If the City can spend $2M of taxpayer money to purchase the Pulse property without taxpayer input, then the 49 families should be able to design the memorial that they want for their murdered children, brothers, sisters, and partners—without taxpayer input.


Give them a budget, offer them guidance, and get out of their way. Empower the 49 families to lead the design of a public memorial.


There should be no nonprofits involved in the memorial and its future management. It is because of nonprofits that the onePULSE Foundation succeeded in wasting public dollars and revictimizing mass shooting victims. It is because the City relied on nonprofits that a memorial was never built in the past 7.5 years since the shooting.


Lastly, Mayor Buddy Dyer and Commissioner Patty Sheehan should not try to use this moment as an opportunity to gain political clout as they live out their final years in public office.

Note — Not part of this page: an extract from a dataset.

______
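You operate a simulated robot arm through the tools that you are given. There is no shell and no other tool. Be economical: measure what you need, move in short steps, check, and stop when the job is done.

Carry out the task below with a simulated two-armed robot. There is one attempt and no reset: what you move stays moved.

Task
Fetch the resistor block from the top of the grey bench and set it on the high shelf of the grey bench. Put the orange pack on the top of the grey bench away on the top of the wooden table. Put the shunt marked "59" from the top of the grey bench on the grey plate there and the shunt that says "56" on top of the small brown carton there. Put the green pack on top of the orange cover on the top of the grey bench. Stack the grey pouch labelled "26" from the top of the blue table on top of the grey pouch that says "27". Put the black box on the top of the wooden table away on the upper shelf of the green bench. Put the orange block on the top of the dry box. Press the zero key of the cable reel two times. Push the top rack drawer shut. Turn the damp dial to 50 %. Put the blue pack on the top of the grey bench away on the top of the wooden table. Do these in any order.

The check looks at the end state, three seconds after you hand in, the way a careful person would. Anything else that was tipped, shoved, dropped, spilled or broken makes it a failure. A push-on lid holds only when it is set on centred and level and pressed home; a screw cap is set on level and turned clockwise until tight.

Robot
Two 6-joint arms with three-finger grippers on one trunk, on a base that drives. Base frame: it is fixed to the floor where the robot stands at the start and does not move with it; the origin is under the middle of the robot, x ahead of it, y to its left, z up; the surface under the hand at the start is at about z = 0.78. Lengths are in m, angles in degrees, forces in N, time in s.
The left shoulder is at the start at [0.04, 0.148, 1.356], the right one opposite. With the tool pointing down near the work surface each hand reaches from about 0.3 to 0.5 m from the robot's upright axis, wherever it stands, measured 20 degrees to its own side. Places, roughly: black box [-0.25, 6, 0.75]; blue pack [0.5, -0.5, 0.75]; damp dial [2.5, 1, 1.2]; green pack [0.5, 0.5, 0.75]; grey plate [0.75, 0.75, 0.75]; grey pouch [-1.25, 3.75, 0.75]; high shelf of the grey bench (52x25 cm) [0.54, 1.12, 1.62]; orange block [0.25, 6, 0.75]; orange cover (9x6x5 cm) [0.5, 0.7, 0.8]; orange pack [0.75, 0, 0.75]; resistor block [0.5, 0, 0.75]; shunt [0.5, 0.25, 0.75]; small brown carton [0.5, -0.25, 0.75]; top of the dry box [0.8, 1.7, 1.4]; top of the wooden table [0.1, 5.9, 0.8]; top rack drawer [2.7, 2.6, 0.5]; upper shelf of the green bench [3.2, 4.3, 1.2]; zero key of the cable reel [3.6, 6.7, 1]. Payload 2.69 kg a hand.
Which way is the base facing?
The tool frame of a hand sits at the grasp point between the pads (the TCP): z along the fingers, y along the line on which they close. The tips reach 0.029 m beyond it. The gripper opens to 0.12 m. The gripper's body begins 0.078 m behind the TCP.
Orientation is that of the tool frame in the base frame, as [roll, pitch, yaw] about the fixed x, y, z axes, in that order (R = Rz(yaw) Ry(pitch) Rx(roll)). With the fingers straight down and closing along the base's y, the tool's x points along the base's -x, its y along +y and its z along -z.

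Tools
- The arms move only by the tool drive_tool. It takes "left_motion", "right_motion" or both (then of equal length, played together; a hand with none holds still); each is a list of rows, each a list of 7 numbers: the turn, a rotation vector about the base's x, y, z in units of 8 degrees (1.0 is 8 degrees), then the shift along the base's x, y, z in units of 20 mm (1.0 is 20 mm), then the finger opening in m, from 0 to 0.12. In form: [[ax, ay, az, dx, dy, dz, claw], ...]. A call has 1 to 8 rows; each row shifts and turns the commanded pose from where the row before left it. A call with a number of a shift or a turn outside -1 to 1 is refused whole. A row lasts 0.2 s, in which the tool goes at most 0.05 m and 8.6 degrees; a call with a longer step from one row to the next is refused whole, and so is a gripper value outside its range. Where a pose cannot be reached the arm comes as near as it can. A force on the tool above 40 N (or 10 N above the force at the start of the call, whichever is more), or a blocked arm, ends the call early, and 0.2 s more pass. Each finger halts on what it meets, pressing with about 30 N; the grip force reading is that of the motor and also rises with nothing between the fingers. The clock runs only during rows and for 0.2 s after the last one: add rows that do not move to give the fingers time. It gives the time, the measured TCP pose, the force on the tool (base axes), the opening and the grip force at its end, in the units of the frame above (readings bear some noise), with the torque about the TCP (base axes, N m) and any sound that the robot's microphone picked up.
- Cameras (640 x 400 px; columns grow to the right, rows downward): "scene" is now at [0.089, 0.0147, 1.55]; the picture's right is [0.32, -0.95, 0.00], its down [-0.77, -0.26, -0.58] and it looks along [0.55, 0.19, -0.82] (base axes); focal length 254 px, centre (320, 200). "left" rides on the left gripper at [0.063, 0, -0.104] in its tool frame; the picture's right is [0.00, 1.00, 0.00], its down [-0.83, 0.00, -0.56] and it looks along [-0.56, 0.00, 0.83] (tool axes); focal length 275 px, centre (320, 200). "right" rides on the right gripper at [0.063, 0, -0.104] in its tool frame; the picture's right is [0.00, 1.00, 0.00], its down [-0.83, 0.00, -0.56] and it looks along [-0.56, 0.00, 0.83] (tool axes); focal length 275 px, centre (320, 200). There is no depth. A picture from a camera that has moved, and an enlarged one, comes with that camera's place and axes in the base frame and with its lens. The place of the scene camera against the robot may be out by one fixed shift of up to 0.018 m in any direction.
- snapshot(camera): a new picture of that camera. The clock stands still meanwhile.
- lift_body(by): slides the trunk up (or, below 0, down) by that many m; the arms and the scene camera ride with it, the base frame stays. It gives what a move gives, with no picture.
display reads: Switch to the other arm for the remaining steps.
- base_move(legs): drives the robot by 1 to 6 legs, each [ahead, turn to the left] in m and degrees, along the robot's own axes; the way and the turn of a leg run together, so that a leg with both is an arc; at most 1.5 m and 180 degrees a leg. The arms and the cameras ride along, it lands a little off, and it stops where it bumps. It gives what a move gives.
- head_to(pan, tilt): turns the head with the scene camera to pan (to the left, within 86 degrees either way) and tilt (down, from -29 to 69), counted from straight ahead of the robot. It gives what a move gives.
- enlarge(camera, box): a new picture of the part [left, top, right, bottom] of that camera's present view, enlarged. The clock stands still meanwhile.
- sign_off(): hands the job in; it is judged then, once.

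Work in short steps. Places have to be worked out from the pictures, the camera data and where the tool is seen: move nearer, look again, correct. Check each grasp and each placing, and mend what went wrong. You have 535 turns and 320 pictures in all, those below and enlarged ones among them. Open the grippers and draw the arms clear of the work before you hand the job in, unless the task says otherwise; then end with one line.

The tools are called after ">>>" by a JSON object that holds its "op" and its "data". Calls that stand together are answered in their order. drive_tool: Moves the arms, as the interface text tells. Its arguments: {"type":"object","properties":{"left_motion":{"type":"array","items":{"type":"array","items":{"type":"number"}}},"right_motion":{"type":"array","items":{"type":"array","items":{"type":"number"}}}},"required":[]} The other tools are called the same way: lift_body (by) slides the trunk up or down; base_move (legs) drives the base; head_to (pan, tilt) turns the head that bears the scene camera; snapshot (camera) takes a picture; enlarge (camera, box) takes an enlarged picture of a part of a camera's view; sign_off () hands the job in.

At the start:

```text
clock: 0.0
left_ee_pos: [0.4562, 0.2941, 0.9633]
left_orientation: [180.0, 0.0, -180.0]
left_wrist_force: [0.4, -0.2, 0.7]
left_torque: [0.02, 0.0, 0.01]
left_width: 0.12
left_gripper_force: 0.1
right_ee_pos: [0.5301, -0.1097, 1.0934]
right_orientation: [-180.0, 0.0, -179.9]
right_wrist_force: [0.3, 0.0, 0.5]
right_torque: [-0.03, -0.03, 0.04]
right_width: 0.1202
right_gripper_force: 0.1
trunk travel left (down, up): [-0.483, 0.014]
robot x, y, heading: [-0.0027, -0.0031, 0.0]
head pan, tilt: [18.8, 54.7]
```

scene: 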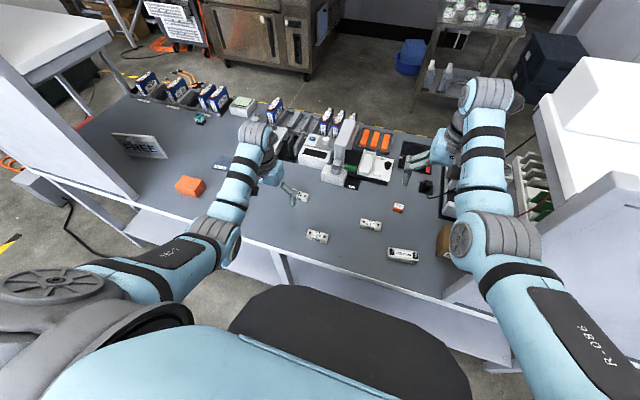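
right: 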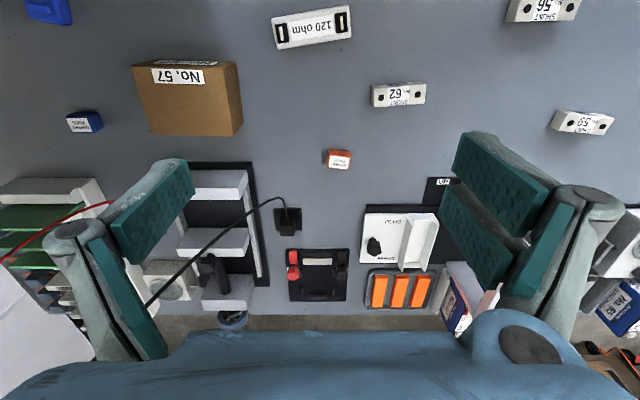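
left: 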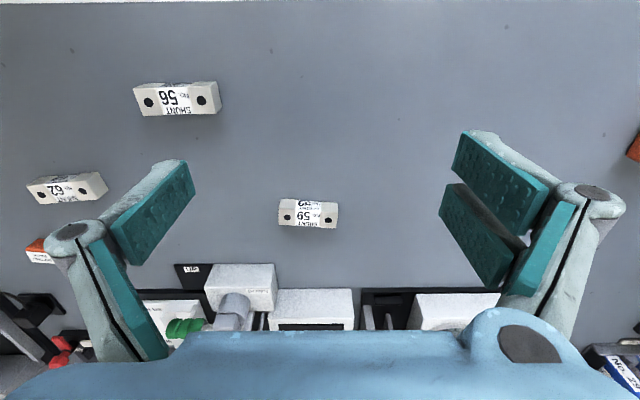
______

This is not about their legacy. If they want to do something for the families and survivors, they can start by telling the truth about the unpermitted renovations and code violations at the Pulse Nightclub that hindered escape and rescue. 


If they want to continue to say publicly that the City did not know about these issues, despite records that prove otherwise, then they can get a building inspection done as soon as possible by an independent third party and make the results of this inspection public.


That is what they can do for the victims' families and survivors now that the property is in the possession of the City. They can find out and thoroughly document the truth.


There is absolutely nothing preventing them from helping victims and survivors get the justice they deserve—other than the City's unwillingness to implicate itself in the possible legal issues surrounding code enforcement failures, building code violations, and the 3-hour police response.